_Passage given_:

El dinero es a los hombres lo que el amor es a Dios. Él nos dice a ti y a mí y a todo hombre “de la manera que tú tienes sed de oro, yo tengo sed de amor. Yo, tu Dios, quiero tu amor, todo el amor de tu corazón. Esto es lo que se me debe, y esto es lo que exijo. Esta deuda no la puedo condonar. Amarás al Señor tu Dios con todo tu corazón, con toda tu mente y con todas tus fuerzas.” El hecho de que no le paguemos este amor, o que lo hagamos pero de una manera no santa, o fraudulenta, nos hace deudores perpetuos.
Sabemos que esto se llama la concepción jurídica, y que en estos días tan poco varoniles el hombre desea escapar de la incomodidad de hacer lo correcto, debido a que la concepción ética es elogiada hasta los cielos. Pero todo este sentimiento nace directamente de una mentira. Esta oposición en contra de la concepción jurídica deja a Dios a cero o lo ignora. Aún sin creer en Dios, uno puede soñar con un ideal de santidad, según la concepción ética, y luchar contra el pecado con una sed interior de santidad. Pero si es solamente un ideal lo que lo incita, no puede haber cabida para lo justo, ninguna deuda para con Dios, porque uno no puede tener deudas con ideales, sino para personas vivas. Pero cuando reconozco al Dios viviente y que siempre y en todas las cosas tengo relación con Él, es entonces cuando Él tiene justas demandas en contra de mis violaciones, las cuales deben ser satisfechas. Por tanto, la concepción jurídica viene en primer lugar.

La concepción ética es: “Estoy enfermo, ¿cómo puedo sanarme?” La idea jurídica es: “¿Cómo se puede restaurar el derecho de Dios que ha sido violado?” Esto último es, por tanto, de importancia primordial. El cristiano no debe considerarse a él mismo primero, sino a Dios primero. Cuando se apunta desde el púlpito a la santificación sin un celo por la justificación, se contradice el corazón mismo de la confesión Reformada. El mayor mérito del Dr. Köhlbrugge estuvo en esto, que en aras de Dios, él se lamentaba de este rechazo, y con mano poderosa se oponía a la tendencia de mirar en menos el derecho de Dios, diciéndole tanto a la iglesia como al individuo: “Hermanos, la justificación es lo primero.”

Decir, “¡Si sólo fuese santo, mi deuda para con Dios no me preocuparía tanto!” suena muy bien, pero es tremendamente pecaminoso. Los hijos de Dios desean la santidad de la manera que los hijos de la vanidad desean riquezas, honor y gloria, siempre es un deseo por nosotros mismos, nuestro propio ego en nosotros mismos de ser algo que no somos. Y al Señor se le deja fuera. Es el pelagiano regulando su relación con Dios según su propia satisfacción. De hecho, aunque engañosamente presentado, esto es transgredir el primer y más grande mandamiento.

_Things to do_:
1. Extract from the passage given the words running from "El dinero es" to "hace deudores perpetuos.".
2. Take up the passage given again after its last words.

_Raw data_:
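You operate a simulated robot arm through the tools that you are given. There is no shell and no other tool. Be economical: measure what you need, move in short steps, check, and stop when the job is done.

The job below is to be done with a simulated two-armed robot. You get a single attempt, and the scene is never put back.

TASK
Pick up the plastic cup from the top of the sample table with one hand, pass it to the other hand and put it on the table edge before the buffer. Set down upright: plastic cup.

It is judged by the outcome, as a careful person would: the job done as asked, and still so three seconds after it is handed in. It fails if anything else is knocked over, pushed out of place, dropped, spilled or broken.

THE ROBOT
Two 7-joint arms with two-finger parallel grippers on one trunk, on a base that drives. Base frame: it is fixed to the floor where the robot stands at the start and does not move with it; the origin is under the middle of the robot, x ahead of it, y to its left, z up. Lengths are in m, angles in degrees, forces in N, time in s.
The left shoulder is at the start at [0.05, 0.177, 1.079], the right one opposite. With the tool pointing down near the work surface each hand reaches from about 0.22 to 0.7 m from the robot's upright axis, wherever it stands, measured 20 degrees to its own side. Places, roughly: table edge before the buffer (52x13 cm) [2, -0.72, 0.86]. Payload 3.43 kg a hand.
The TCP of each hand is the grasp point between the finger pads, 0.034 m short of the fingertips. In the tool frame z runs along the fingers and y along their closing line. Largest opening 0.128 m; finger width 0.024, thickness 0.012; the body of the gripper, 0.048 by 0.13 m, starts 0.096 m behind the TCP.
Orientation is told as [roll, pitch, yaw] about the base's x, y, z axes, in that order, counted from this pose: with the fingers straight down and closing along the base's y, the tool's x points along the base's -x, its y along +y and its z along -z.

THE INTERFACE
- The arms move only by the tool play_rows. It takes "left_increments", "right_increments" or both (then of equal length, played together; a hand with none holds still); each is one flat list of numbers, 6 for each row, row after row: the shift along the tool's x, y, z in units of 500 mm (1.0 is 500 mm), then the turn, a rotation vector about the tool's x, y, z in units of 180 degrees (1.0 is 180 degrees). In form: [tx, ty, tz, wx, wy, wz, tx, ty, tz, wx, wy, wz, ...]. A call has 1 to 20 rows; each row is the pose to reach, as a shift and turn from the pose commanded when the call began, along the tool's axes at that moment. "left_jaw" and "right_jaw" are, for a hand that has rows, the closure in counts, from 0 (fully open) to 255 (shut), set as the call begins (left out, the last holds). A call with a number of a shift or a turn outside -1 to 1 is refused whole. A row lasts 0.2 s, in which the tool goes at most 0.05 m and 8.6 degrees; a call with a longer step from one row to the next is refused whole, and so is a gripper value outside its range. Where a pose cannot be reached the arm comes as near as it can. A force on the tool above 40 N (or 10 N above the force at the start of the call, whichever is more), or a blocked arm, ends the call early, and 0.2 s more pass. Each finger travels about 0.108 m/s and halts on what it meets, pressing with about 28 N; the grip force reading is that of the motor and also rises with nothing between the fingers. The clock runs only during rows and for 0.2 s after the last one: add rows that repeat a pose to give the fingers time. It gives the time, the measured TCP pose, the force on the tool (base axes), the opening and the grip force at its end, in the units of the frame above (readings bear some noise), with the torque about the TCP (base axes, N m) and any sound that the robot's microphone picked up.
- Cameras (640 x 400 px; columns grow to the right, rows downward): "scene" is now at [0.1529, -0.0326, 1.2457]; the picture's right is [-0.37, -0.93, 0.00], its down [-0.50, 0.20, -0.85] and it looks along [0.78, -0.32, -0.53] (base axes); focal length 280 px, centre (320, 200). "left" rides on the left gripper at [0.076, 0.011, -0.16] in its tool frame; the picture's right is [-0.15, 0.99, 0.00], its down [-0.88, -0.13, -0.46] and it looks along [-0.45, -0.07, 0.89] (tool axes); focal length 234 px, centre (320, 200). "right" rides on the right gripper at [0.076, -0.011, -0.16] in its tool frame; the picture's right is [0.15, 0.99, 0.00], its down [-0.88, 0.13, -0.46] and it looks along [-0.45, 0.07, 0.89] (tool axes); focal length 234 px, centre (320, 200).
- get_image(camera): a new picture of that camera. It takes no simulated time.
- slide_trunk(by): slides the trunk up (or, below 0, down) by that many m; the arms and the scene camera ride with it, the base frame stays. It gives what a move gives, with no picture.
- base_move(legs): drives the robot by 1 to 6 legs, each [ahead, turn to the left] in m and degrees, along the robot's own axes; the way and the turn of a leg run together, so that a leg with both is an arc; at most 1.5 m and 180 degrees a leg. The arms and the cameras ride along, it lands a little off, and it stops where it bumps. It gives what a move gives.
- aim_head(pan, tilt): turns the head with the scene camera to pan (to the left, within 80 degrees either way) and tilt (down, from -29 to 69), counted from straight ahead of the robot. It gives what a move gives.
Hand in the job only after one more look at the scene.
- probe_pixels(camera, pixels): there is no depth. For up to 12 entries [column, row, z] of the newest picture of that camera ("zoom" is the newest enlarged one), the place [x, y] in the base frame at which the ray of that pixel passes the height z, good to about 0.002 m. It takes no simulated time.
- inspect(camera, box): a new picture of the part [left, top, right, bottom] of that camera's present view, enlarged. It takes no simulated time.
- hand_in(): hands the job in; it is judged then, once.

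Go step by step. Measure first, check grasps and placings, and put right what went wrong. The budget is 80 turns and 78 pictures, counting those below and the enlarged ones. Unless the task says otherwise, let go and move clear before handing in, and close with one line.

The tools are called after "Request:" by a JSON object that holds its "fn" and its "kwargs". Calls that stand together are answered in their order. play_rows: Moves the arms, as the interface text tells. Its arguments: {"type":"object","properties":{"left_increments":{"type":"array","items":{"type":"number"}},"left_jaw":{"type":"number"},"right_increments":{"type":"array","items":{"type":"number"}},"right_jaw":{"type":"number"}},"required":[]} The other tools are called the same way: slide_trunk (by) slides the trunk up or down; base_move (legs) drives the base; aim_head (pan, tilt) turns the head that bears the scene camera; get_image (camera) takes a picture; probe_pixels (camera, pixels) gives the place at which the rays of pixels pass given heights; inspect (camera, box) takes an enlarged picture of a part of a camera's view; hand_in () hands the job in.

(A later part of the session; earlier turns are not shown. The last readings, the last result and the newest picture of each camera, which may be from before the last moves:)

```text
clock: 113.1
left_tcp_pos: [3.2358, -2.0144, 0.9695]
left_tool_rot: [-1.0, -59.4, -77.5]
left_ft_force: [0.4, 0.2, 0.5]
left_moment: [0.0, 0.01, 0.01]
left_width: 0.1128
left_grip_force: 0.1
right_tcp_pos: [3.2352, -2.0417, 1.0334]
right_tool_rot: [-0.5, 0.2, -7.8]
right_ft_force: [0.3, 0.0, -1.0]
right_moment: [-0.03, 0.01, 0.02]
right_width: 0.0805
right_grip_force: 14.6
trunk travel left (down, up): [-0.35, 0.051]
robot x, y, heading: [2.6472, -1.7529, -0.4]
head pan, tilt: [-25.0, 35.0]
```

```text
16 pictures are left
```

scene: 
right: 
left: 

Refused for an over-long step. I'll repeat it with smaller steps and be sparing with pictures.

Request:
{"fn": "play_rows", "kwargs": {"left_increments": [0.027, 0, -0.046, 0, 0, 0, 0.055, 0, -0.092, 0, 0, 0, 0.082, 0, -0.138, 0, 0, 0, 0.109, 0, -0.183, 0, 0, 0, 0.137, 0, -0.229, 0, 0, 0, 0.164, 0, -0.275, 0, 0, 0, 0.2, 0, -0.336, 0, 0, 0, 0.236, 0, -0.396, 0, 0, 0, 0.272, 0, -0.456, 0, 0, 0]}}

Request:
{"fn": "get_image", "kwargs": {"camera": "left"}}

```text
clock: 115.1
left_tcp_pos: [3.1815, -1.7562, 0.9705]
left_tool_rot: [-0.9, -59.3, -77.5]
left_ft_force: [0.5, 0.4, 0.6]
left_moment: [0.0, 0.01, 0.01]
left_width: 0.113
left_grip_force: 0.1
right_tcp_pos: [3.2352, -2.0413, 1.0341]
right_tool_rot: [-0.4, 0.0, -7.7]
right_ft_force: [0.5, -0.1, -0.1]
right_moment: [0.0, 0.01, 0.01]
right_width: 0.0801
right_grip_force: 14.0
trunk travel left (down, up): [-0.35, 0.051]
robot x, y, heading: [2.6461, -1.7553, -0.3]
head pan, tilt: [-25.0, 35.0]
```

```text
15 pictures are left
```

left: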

_Task-by-task outputs_:
1.
El dinero es a los hombres lo que el amor es a Dios. Él nos dice a ti y a mí y a todo hombre “de la manera que tú tienes sed de oro, yo tengo sed de amor. Yo, tu Dios, quiero tu amor, todo el amor de tu corazón. Esto es lo que se me debe, y esto es lo que exijo. Esta deuda no la puedo condonar. Amarás al Señor tu Dios con todo tu corazón, con toda tu mente y con todas tus fuerzas.” El hecho de que no le paguemos este amor, o que lo hagamos pero de una manera no santa, o fraudulenta, nos hace deudores perpetuos.

2.
Ciertamente que el profundo deseo del alma de buscar la santidad es algo bueno y justo, pero sólo cuando se ha resuelto la pregunta: “¿Cómo puedo ser restaurado a mi correcta posición ante Dios, cuyos derechos yo he violado?” Si esta es nuestra preocupación principal, entonces, y sólo entonces amamos más al Señor nuestro Dios que a nosotros mismos. Sólo entonces la oración pidiendo más santidad surgirá como consecuencia natural. No por el deseo egoísta de ser espiritualmente enriquecido, sino por el profundo anhelo del alma de no violar nunca más ese derecho divino.

Esto es muy profundo y de gran alcance, y muchos lo van a considerar como algo durísimo. Sin embargo, no nos lo podemos guardar. El cristianismo pusilánime y enfermizo de hoy en día, que se jacta de sí mismo, no es el de los padres o de los piadosos de todas las edades ni de los apóstoles y profetas. El Señor debe ser el Primero y el Altísimo. Pero en lugar de recibir honra, se le resta honra a Su ley cuando, en la búsqueda de la santidad, el derecho de Dios es olvidado. Aun entre los hombres se considera deshonesto cuando un hombre que no ha pagado todas sus deudas abandona el país en búsqueda de mejor fortuna. A tal hombre le diríamos “Pagar tus deudas honestamente es más honroso que tener éxito.” Y esto se aplica también aquí. El hijo de Dios no entra al reino por un deseo de éxito, sino para saldar sus cuentas con Dios. Y esto explica la diferencia entre el pecado y la culpa. Un criminal se arrepiente y devuelve el dinero robado. ¿Por ese hecho ahora tiene el derecho a ser liberado? Claro que no. Pero si cae en las manos de la ley, deberá ser juzgado, sentenciado y sufrir una condena en prisión como pena por el derecho que ha violado.

Apliquemos esto al pecado. Hay una ley y Dios es su Autor. Según esa ley, las transgresiones por omisión y comisión reciben el nombre de pecado. Pero eso no es todo. La ley no es un fetiche ni una fórmula de un ideal moral, sino que es el mandamiento de Dios; “Dios dijo todas estas palabras.” Dios avala esa ley, la mantiene y la pone ante nosotros. Por lo tanto, no es suficiente medir nuestra acción según la ley y llamarla pecado, sino que también se debe dar cuenta ante el Dador de la ley y que la acción sea reconocida como culpa.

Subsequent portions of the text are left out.